GIVEN MATERIAL –

┌──

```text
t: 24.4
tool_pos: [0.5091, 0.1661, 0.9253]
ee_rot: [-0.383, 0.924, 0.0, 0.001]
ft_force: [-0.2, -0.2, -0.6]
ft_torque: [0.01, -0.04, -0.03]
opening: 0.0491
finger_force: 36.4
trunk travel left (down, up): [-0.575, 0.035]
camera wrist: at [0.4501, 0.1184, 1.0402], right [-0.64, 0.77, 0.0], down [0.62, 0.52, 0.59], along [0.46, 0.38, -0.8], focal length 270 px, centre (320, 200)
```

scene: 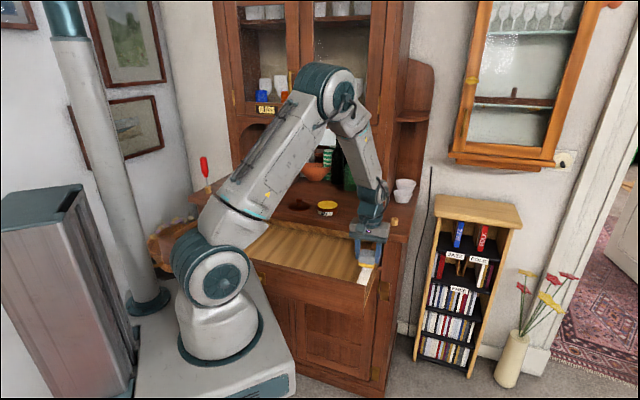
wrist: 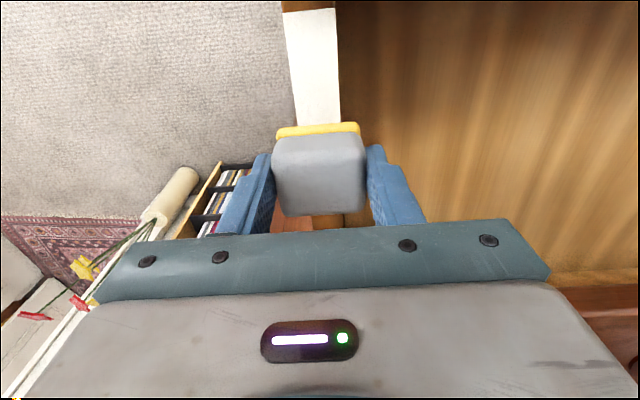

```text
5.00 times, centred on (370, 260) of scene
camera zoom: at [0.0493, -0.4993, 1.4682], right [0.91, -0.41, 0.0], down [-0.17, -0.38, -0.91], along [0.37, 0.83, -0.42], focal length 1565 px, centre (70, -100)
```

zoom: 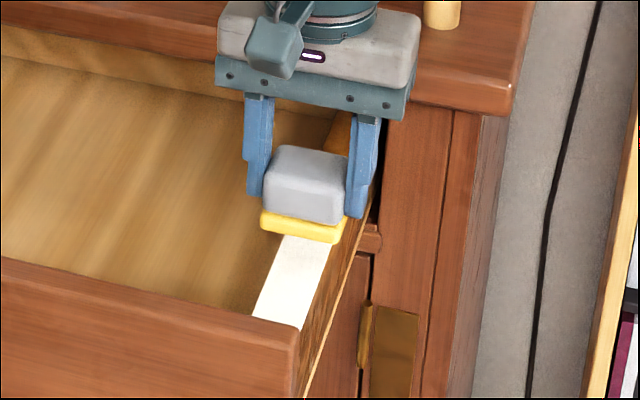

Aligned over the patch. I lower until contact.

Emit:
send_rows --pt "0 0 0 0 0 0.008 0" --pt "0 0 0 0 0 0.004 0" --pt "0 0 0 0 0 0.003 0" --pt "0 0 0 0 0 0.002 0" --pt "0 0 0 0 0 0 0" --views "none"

└──

TEXT EXCERPT –

┌──

Incubator Map HK

孵化器 · 2026-05-19

Startup Exit Strategy Planning: Why You Should Think About the End from Day One

The Hong Kong Stock Exchange (HKEX) processed 71 new listing applications in the first nine months of 2025, a 34% year-on-year increase from 53 in the same period of 2024, according to HKEX’s quarterly market statistics published in October 2025. This resurgence in IPO activity, coupled with the SFC’s tightened enforcement of sponsor liability under the Securities and Futures Ordinance (Cap. 571), means that startups considering a Hong Kong listing must now embed exit strategy planning into their corporate structure from incorporation. The window for retroactive restructuring—once a common practice among Mainland Chinese and Hong Kong tech firms—has narrowed considerably. Founders who treat exit planning as a post-revenue concern risk facing insurmountable regulatory hurdles, adverse tax consequences under Inland Revenue Ordinance (Cap. 112) Section 14, or outright rejection of their listing applications. The data is unambiguous: the median time from seed funding to HKEX Main Board listing for technology companies in 2024 was 5.2 years, down from 7.1 years in 2020, compressing the timeline for structural preparation.

└──

JOB – Retype the text excerpt from its first word to its last.

TASK RESPONSE –
Incubator Map HK

孵化器 · 2026-05-19

Startup Exit Strategy Planning: Why You Should Think About the End from Day One

The Hong Kong Stock Exchange (HKEX) processed 71 new listing applications in the first nine months of 2025, a 34% year-on-year increase from 53 in the same period of 2024, according to HKEX’s quarterly market statistics published in October 2025. This resurgence in IPO activity, coupled with the SFC’s tightened enforcement of sponsor liability under the Securities and Futures Ordinance (Cap. 571), means that startups considering a Hong Kong listing must now embed exit strategy planning into their corporate structure from incorporation. The window for retroactive restructuring—once a common practice among Mainland Chinese and Hong Kong tech firms—has narrowed considerably. Founders who treat exit planning as a post-revenue concern risk facing insurmountable regulatory hurdles, adverse tax consequences under Inland Revenue Ordinance (Cap. 112) Section 14, or outright rejection of their listing applications. The data is unambiguous: the median time from seed funding to HKEX Main Board listing for technology companies in 2024 was 5.2 years, down from 7.1 years in 2020, compressing the timeline for structural preparation.